According to the report, less than half (40 percent) of C-level executives and data scientists are very confident in their organization’s data quality, with the majority (94 percent) recognizing the impact poor data quality has on business outcomes.

Two key disadvantages are lost revenue (42 percent) and bad decision-making (39 percent).

"The lack of faith in data quality management was surprising, in spite of the clear need for it. Business users do not have a clear sense of the breadth and depth of the data quality problem in spite of the fact that they are continuously exposed to the effect of bad data," Gary Oliver, CEO of Blazent, told eWEEK. "Also, I was somewhat surprised at the lack of alignment between line of business and IT groups, considering they’re two eggs in the same basket."

Oliver said given the amount of data coming in from too many directions, and given that the existing tool sets and IT infrastructure mechanisms are clearly overwhelmed, the results are easy to understand, if a bit surprising.

"There needs to be a more systematic and proactive alignment between line of business and IT management in support of quality data--and therefore information--in order to make effective business decisions," he said. "The challenge for data migration is that migrating anything to the cloud is a complex job that needs to be done while the business continues to run at increasingly faster speeds.
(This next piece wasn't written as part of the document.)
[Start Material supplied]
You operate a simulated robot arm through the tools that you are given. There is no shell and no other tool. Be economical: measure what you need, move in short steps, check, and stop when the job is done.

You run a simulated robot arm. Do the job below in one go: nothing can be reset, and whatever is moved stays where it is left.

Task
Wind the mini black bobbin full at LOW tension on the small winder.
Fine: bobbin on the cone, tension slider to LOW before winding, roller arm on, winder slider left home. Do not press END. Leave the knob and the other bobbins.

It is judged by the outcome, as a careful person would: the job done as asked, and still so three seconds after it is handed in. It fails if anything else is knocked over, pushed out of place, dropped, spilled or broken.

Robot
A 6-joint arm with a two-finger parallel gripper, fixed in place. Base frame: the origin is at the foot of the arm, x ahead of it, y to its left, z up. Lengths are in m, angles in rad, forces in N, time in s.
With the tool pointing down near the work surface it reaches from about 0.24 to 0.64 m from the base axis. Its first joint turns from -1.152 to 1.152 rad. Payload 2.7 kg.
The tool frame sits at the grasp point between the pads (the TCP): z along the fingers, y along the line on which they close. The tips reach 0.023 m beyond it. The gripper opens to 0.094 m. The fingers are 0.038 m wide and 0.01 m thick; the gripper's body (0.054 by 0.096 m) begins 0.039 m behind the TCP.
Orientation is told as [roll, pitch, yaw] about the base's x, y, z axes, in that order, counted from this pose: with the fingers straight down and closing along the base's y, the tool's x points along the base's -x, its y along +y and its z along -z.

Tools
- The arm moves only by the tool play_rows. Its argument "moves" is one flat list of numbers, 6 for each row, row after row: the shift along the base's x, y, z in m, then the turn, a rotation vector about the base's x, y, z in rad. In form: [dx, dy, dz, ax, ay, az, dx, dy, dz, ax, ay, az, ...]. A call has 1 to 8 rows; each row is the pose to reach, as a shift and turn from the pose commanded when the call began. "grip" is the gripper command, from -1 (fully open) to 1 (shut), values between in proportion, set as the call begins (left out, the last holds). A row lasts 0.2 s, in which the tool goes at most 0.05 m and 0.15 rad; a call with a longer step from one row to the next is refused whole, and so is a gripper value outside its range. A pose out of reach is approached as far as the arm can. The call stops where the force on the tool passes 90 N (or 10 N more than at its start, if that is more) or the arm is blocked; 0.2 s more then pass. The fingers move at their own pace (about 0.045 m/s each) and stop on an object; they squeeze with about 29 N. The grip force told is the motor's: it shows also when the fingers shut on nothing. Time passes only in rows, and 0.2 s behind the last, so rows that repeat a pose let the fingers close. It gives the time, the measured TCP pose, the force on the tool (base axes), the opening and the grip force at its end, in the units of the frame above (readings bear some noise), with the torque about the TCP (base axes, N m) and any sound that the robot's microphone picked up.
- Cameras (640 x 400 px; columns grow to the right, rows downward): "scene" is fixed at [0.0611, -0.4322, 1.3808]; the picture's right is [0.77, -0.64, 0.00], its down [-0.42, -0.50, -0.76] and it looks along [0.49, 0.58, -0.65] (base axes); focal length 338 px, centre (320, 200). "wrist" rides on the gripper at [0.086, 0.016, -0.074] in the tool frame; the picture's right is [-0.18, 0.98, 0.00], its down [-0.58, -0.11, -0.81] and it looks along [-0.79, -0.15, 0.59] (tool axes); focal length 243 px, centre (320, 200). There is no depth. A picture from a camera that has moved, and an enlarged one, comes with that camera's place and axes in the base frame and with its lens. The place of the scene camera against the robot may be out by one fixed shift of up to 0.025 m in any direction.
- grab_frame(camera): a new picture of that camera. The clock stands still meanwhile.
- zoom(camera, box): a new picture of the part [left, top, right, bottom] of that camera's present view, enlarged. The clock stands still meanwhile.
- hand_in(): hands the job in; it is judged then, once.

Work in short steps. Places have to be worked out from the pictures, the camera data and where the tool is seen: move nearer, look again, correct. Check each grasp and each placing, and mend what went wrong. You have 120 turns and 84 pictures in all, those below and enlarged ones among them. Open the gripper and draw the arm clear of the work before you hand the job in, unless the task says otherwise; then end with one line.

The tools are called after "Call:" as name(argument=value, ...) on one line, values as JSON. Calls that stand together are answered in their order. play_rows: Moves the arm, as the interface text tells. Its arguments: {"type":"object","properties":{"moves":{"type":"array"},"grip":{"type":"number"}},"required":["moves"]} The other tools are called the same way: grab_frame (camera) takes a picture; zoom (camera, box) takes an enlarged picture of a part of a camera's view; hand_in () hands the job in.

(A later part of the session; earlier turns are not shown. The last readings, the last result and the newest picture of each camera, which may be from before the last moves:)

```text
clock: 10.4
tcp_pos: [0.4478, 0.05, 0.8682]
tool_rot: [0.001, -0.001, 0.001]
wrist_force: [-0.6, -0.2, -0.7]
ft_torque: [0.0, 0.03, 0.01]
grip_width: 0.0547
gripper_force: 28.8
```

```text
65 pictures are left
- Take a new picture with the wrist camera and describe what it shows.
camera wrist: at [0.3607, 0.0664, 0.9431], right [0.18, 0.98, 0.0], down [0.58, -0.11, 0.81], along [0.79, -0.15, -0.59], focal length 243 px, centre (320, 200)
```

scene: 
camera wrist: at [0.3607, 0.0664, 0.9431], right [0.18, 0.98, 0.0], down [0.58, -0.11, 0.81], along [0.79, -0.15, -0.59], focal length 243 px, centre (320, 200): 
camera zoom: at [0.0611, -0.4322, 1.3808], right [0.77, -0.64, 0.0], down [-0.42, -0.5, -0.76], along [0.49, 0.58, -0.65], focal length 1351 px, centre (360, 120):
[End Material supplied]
Not unlike changing the tires on a moving car, except this car has billions of wheels and is moving so fast you can’t see it."

When asked about root causes for poor data quality, nearly half (47 percent) cited data migration as a leading cause.

In large enterprises, more often than not, IT still bears the burden of keeping data clean (79 percent) despite the introduction of data scientists (26 percent).

"The consumerization of IT has, for better or worse, opened up a Pandora’s Box of data input and workflow interaction," Oliver said. "Social media is now closely coupled with transactional retail so there is an inconsistent deluge of data coming in from a vast array of sources, and the operating structure of most IT departments is not set up to handle this kind of data. Social media is moving faster than IT’s ability to infrastructure for it, and as long as the two are operating in the same ecosystem there’s going to be a challenge."